Helen Clark MacInnes was born on October 7th, 1907 in Glasgow to Donald MacInnes and Jessica McDiarmid, and had a traditional Scots Presbyterian upbringing. MacInnes graduated from the University of Glasgow in 1928 with an MA in French and German.
After a year of library work she entered the School of Librarianship of University College, London, in 1930, graduating the following year. In 1932 she married Gilbert Highet. Over the next several years they collaborated on a number of translations from German. In 1938, after Highet had taught for a year at Columbia University, he accepted a permanent post there, and the family settled in New York City.
A short time after moving to New York, MacInnes began her first book, Above Suspicion, a tale of espionage in Nazi Europe. It was an immediate success, widely praised for its suspense and humour, and it was made into a motion picture in 1943. Assignment in Brittany followed in 1942 and was also made into a movie the following year. While Still We Live and Horizon were both suspenseful tales of World War II. Friends and Lovers, a love story, was followed by a series of thrillers concerning international intrigue and Cold War tension, including Neither Five nor Three, Pray for a Brave Heart, Decision at Delphi , The Venetian Affair, Message from Málaga, and Prelude to Terror. Her final book, Ride a Pale Horse, appeared in 1984.
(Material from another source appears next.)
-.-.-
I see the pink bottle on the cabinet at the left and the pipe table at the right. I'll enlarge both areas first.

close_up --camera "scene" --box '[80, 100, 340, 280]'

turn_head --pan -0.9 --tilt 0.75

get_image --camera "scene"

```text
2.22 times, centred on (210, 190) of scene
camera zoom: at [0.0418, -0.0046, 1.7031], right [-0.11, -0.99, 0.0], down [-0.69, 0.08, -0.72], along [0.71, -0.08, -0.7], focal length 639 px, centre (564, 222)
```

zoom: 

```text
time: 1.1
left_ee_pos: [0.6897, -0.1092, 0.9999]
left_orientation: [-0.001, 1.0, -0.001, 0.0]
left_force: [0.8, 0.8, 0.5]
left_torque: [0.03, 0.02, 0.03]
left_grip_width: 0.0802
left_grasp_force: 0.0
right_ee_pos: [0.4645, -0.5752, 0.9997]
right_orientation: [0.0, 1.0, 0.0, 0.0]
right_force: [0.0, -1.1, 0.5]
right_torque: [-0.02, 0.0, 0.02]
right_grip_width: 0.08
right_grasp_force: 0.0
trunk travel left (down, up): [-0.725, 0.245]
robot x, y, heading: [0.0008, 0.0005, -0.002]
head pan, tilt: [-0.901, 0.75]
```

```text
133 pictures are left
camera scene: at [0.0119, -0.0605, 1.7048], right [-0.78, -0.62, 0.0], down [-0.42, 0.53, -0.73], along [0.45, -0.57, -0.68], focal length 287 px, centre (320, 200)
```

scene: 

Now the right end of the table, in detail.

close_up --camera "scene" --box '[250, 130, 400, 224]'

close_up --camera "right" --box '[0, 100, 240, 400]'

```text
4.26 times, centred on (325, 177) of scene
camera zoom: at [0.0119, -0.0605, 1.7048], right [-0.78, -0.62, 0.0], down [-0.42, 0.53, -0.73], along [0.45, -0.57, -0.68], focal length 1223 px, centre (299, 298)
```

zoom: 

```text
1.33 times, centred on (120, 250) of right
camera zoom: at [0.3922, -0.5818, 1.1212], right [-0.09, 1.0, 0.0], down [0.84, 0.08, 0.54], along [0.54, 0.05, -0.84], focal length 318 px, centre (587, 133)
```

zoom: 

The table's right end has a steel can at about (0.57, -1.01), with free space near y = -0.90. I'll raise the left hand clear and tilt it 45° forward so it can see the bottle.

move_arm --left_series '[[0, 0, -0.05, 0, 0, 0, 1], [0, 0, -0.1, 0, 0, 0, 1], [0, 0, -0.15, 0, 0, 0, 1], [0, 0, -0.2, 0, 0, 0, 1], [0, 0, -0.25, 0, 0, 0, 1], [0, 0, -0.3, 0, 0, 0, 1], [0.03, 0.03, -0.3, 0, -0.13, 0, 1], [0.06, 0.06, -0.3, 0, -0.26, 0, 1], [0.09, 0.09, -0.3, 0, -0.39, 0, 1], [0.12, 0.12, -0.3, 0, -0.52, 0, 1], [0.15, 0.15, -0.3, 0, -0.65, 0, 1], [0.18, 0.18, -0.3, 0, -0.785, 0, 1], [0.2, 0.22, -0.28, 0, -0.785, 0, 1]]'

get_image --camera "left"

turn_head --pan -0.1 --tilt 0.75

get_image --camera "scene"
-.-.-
While MacInnes’ career was not dotted with many awards, although she did win the 1966 Iona University Columbia Prize for Literature. This is most directly related to her influence in the state of New York, seeing as her first sixteen novels (those written up to 1966) each spent time on the international best sellers’ list. Her books were frequently translated and reissued in several languages.
Critics and readers alike noted MacInnes’s skillful and credible portrayal of espionage and the characters involved in it. She credited her success to thorough research and her interest in international politics.
While researching MacInnes’s I noticed that according to IMDb, the Internet Movie Database, a remake of the 1966 film The Venetian Affair is in the offing, I wonder if it will be something like The Bourne movies and start a resurgence in her work?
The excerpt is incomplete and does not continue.